Luciano De Crescenzo, Zeus - Le Gesta degli Dei e degli Eroi
Ora le descrizioni variano ma sono tutte di questa foggia, anche se c’è l’elemento ricorrente dei tentacoli. Non c’era mai stata una cosa terribile come Tifone. E sarebbe rimasta per sempre una delle più tremende, a giocarsi il podio con le barbarie perpetrate dall’umanità nella storia, alcune agghiaccianti, altre di carattere più sbarazzino come il Grande Fratello Vip, l’iniezione di liquidità della Banca Centrale Europea e l’invenzione del Monopoli.
“Ho sempre pensato che la World War Hulk sia stata un versione in salsa Marvel del mito di Tifone”.
Victor di Tor Tre Teste (meglio non indagare su quelle teste), fratello di spada capitolino di Sir Alric, un paio di ore fa mentre rimettevamo le miniature di Pantheon nelle scatole dopo una titanica scazzottata alle Termopili.
Gli Dei si guardano reciprocamente: potrebbero affrontare Tifone di concerto. Certo, tre di loro sono malconci, Poseidone è andato giù alla seconda ripresa ed è convalescente in quel di Atlantide, Estia e Demetra la buttano sul pacifismo e vanno ad annaffiare le piante… ma rimangono pur sempre dieci contro uno! Non possono perdere! Ci pensano un attimo e poi invece se la danno a gambe, trasformandosi in animali e scappando in Egitto dove, mostrandosi alle genti con quelle fattezze, daranno origine ai culti di quelle terre (una storia parecchio ambigua con ruoli-fattezze sorprendenti come Ade – sciacallo - Anubi, Ermes – ibis – Thot, Artemide – felina – Bastet ecc.). Afrodite, mutata in un pesce, si celerà infine tra le stelle del firmamento, dando origine alla dodicesima costellazione dello zodiaco.

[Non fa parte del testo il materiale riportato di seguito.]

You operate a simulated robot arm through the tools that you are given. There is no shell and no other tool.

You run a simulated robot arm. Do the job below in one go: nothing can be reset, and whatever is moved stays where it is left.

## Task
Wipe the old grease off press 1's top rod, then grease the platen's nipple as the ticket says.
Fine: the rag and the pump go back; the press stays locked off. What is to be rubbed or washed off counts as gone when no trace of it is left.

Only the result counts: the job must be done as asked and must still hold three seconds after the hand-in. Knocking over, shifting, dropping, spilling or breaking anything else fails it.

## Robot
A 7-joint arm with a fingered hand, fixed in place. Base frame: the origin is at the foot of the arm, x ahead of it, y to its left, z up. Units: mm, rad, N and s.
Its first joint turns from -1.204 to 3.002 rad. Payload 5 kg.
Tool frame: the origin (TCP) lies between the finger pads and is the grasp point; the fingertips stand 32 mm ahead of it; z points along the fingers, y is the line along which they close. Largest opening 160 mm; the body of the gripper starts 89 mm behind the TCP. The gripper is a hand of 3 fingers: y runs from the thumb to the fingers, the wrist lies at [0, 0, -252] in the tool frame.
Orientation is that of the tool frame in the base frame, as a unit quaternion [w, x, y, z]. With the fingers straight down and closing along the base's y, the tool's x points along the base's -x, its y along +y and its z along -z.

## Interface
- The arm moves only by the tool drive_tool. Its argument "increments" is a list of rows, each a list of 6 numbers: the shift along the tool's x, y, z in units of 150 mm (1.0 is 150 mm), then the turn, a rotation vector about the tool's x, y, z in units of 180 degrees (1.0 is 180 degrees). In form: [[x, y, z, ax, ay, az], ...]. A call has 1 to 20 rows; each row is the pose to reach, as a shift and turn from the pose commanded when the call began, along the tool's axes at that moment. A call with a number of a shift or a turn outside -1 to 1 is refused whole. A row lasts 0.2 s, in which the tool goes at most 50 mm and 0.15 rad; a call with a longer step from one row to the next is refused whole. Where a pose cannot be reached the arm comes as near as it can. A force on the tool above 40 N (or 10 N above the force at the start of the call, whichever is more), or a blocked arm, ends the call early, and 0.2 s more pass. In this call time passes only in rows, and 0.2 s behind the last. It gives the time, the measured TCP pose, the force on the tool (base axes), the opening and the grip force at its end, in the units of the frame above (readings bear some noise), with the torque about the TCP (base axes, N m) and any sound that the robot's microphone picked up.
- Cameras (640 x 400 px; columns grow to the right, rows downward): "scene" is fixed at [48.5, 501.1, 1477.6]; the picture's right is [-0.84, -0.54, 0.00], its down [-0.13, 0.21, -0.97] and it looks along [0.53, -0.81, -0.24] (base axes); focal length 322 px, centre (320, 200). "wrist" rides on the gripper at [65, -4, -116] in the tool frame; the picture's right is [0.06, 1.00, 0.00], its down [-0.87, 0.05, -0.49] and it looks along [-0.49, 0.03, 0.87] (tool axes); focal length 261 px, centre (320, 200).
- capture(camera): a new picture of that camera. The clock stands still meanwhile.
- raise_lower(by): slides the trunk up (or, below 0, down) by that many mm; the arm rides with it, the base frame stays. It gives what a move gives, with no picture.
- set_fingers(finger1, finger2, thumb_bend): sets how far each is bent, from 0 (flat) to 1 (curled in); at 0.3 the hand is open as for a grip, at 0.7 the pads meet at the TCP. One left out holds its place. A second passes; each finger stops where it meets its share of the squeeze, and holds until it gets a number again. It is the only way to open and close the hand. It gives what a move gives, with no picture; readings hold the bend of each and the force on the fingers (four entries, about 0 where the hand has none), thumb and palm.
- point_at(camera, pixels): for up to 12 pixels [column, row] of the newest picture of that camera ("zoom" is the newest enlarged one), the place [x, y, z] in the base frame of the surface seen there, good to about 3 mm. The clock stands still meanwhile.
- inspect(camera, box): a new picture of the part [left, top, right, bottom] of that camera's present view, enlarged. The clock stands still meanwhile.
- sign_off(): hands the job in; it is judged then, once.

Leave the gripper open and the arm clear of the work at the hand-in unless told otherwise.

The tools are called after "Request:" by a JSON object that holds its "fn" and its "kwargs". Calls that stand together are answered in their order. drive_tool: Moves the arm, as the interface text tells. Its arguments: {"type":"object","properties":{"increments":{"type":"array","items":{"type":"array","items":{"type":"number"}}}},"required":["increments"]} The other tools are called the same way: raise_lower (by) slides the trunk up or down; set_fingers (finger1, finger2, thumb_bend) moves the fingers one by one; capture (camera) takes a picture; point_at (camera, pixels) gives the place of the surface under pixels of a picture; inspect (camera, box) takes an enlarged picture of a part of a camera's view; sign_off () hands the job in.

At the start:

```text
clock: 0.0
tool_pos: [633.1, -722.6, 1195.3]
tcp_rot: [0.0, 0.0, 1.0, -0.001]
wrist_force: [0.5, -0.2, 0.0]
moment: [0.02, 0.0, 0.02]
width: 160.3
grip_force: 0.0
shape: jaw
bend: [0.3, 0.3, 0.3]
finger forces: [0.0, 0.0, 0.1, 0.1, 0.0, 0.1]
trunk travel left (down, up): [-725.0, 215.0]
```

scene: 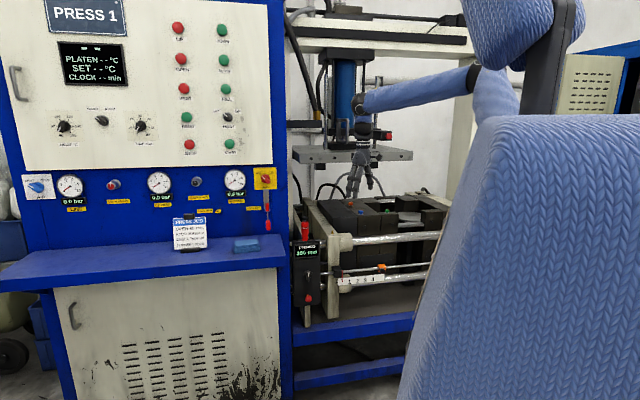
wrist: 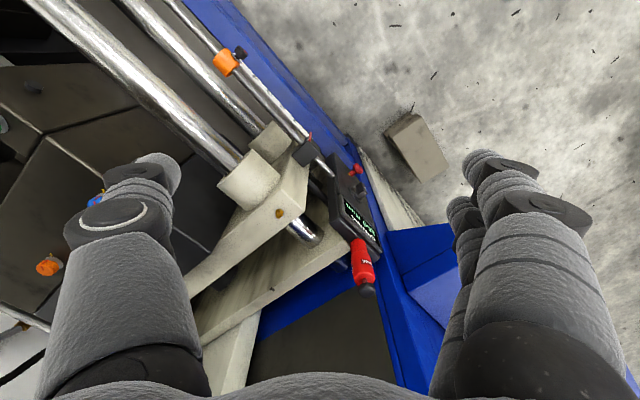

L’unica divinità che non fugge e resta ferma ad attendere l’avversario è Pallade Atena, che redarguisce pesantemente il padre per la viltà! Allora Zeus, punto nell’orgoglio, torna indietro anche un po’ convinto che la figlia sempre fenomenale e ispiratissima abbia pure stavolta un piano inattaccabile. Rientra in scena proprio mentre la Dea si pone di fronte a Tifone sollevando l’Egida, lo scudo indistruttibile. Solo che il bersaglio di Tifone non è lo scudo, ma il corpo di Atena: la afferra e la scaglia in un altro continente non senza averle fatto sfondare con l’elmo tutto lucido una buona quantità di colonne, pareti della reggia e montagne. Zeus, che per quella figliola stravede, mette tutto se stesso con convinzione, fulmini, rabbia ed armi soprannaturali: brandendo la Falce di Crono, per la prima volta riesce a ferire il nemico. Ma Tifone è più grosso (chiunque abbia praticato discipline di combattimento sa quanto conti anche quello), più pesante e molto più cattivo. La storia prosegue in maniera horror: al Padre degli Dei vengono strappati i tendini, poi nascosti in un forziere, in modo che languisca nel dolore senza poter reagire. Ne accadono di cotte e di crude, Tifone continua a imperversare su ogni campo, anche in trasferta, segnando sempre almeno una tripletta a chiunque. A sparigliare le carte saranno i due più furbi, agili e furtivi tra i Numi, Pan ed Ermes, che mettono in atto un piano tutto articolato, basato sui loro poteri…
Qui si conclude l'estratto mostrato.